Graph 1: Where do you find your news?
From my questionnaire results I have established that the biggest portion of my participants' being 18,23% of my participants, use Facebook as their news source, the second most commonly used news source is Televised news with 15.19%.
Graph 2: On a scale from 1 to 5 how easy is it for you to distinguish whether a story is false, one being 'very easy' and 5 being 'very difficult'
From my questionnaire data I have come to the conclusion that males are better at distinguishing whether a story is fake. However, my sample size is too small to make any significant findings.
Graph 3:What type of news do you believe to be most unreliable?

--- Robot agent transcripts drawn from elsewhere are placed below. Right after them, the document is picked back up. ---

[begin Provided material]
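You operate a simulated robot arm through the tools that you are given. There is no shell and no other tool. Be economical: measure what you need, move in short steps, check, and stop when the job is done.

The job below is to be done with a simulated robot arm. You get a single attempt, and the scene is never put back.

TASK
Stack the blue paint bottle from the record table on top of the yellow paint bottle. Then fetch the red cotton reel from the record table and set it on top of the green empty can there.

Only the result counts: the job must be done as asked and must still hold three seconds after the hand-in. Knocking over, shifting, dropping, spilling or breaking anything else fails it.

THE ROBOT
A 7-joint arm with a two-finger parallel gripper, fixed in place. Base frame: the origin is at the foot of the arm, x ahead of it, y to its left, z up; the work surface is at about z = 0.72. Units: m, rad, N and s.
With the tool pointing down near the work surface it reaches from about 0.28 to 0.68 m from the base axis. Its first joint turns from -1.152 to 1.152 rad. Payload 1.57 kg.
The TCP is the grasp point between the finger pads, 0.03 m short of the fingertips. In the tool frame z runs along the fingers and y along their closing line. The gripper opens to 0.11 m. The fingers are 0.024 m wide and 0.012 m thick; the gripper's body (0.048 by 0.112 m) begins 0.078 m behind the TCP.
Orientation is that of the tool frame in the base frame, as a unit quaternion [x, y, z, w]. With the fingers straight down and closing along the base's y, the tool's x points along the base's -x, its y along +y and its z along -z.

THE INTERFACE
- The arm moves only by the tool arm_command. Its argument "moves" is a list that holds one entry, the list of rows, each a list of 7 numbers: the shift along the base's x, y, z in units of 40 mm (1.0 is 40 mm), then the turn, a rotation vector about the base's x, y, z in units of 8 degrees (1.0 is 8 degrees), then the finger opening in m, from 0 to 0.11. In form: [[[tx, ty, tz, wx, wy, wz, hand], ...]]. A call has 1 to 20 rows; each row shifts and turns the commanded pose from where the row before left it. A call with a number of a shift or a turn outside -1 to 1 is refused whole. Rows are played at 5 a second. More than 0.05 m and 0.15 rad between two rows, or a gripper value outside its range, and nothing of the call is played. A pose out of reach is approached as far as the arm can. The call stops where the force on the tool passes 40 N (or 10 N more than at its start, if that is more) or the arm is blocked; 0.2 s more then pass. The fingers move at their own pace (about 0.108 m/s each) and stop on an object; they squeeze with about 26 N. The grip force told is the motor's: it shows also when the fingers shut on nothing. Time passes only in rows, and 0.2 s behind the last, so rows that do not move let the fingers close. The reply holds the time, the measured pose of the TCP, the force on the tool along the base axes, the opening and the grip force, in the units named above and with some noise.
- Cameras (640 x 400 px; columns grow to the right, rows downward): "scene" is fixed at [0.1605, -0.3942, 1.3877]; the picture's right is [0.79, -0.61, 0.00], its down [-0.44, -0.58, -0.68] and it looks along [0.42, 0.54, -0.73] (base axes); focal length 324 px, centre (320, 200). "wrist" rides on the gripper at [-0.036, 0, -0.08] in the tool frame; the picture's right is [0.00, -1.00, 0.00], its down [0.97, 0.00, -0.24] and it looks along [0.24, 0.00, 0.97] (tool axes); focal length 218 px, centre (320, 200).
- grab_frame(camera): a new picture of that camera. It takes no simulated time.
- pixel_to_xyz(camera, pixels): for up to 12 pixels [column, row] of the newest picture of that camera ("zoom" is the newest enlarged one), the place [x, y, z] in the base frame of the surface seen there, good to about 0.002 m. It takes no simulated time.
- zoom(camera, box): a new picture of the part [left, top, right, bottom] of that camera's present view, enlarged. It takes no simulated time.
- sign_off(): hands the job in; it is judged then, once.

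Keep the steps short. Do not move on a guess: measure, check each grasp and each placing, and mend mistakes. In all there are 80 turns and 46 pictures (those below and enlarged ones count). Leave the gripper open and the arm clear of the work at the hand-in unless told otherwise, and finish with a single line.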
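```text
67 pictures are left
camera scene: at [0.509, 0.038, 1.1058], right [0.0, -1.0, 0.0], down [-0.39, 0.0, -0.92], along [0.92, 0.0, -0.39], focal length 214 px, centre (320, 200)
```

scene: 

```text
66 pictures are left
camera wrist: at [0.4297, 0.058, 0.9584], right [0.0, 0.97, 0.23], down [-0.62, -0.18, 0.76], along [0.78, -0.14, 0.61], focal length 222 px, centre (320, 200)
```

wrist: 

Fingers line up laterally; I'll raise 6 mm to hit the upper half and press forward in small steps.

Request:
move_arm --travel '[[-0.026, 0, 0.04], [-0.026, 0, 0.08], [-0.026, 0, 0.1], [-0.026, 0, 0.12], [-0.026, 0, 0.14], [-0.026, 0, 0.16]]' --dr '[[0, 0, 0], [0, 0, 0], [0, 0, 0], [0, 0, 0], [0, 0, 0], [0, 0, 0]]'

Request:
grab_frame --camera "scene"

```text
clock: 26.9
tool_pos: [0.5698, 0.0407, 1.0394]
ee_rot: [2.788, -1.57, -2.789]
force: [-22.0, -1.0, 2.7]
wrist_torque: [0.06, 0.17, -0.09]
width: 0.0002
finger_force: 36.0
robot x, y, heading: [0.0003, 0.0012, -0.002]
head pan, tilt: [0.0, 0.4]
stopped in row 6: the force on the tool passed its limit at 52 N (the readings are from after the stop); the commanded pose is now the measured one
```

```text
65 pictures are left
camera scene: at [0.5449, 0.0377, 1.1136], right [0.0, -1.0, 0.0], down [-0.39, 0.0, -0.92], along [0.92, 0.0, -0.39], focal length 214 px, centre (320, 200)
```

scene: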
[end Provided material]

From my questionnaire data it is clear that most of my participants believe social media news to be the most unreliable news sources. However, this is only a conclusion based on my questionnaire data findings not a fact or significant finding.
Through my data analysis I see that people with higher education level (Diploma/Masters) are no better at distinguishing whether a news story is fake than that of a person with only matric level education. I have a participant with a Bachelor's Degree + Post Graduate Diploma and they only rated their ability to distinguish whether a story is fake as a 1 out of 5 (very easy) and I have participants who only has matric and rated their ability on the same level. Though the average score rating is a 3 out of 5 for all the participants I do believe that your ability to distinguish whether a news story is fake or not is not based on your education level but on your individual qualities and reasoning abilities and what you choose to believe or not. I cannot prove this statement a true fact because my sample size is too small to make any significant findings and I have no real way of proving the ratings my participants gave are true.